The court is cognizant that an injunction will have a substantial impact on the pueblo community. Accordingly, the court joins the refrain of judges who have urged the tribes bound by the Restoration Act to petition Congress to modify or replace the Restoration Act if they would like to conduct gaming on the reservation," Judge Martinez wrote.
March 30, 2009
EL PASO - The Tiqua tribe want Austin lawmakers to reopen their Speaking Rock Casino. The Speaking Rock Casino employed 800 people while it was open from 1993-2002. The state shut down the casinos in 2002.
Democratic Rep. Norma Chavez is sponsoring a bill in this Legislative session that would provide a defense to prosecution for Texas Indian casinos run by the Tiguas and the Alabama-Coushatta tribe of Livingston.
The bill HB 1308 is currently moving through the Texas House.
"The defense to prosecution bill is moving forward with the complete recognition from me and the tribe that Gov. Perry will most likely veto it. We believe that the only option we're going to have this session is to take a bill directly to the voters," said Chavez.
Therefore a new, more focused strategy is centered on language to amend the state constitution and authorize gambling in Texas. The language would clarify that Texas law "does not prohibit [federally recognized tribes] from conducting gaming on land in this state that is held in trust or recognized as tribal land by the United States… Such tribes or tribal organizations are authorized to conduct gaming on such lands."
If successful, a constitutional amendment could be put to voters this November.
"We had a very productive meeting regarding gaming language for any constitutional amendment or enabling legislation that will include the Ysleta del sur Pueblo, Alabama Coushatta and the already gaming Kickapoo.
The three tribes met in (Licensing Committee) Chairman (Ed) Kuempel's office and the Chairman directed us to come up with agreed upon language.
After having two meetings on Tuesday, we were able to come to a consensus," said Chavez.
The new language agreed upon at a meeting is designed as an article that could be slid into any omnibus bill.
December 13, 2008
LIVINGSTON, TX - The Alabama-Coushatta and Tigua tribes hope to reopen their casinos, which were closed in 2002 by court orders sought by then-Attorney General John Cornyn. The Tiguas had been operating their Speaking Rock casino for nine years, producing $60 million annually for housing, health care and education for their 1,600 tribal members. The Alabama-Coushatta had been operating its casino for only nine months, generating $1 million per month for their 1,100 tribal members.

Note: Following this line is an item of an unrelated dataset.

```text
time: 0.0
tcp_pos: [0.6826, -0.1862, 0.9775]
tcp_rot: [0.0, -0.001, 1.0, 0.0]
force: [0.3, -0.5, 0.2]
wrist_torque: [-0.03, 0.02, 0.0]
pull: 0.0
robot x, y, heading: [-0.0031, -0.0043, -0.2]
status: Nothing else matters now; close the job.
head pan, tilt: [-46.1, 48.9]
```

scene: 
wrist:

The only tribe in Texas that is currently operating a casino is the Kickapoo in Eagle Pass. They own and operate the Lucky Eagle Casino under authorization by the federal government and the Indian Gaming Regulatory Act.
The Alabama-Coushatta and Tigua tribes will be seeking Texas legislation in 2009 to reopen their casinos.
"In the end we'll be successful. It's just not easy," said tribal council chairman Carlos Bullock. He is working with the Tigua tribe of El Paso to get an Indian casino bill introduced and passed when lawmakers convene in January.
"We are lining up our ducks," said Carlos Hisa, lieutenant governor for the Tigua tribe. "We are considering everything."
Both tribes have hired prominent consultants and lobbyists in Austin, and they know there will be strong opposition from Baptist and social conservative activists
August 10, 2008
EL PASO - Tigua governor Frank Paiz said the Speaking Rock center is not breaking Texas gambling laws despite a state district judge's ruling last week.
State District Judge Harry Hudspeth ruled that the tribe is violating a 2001 order to cease gambling operations by offering gift cards as prizes and ordered a fine of $500 per day until it stopped.
However, Paiz said Friday they stopped using the gift cards last year. "As of July 2008, the tribe has not operated these types of machines nor issued credit cards as prizes."
Paiz read from a statement in response to the ruling. "The counsel, through our legal team, has submitted a report to Judge Hudspeth and the attorney general on the steps we have taken to demonstrate to the court the operation of Speaking Rock center is in full compliance with us, with this order. The tribal council believes the sweepstakes operation taking place on tribal land is legal under state laws and previous court rulings."
Paiz said documentation of proof is being drafted and will be submitted to Judge Hudspeth.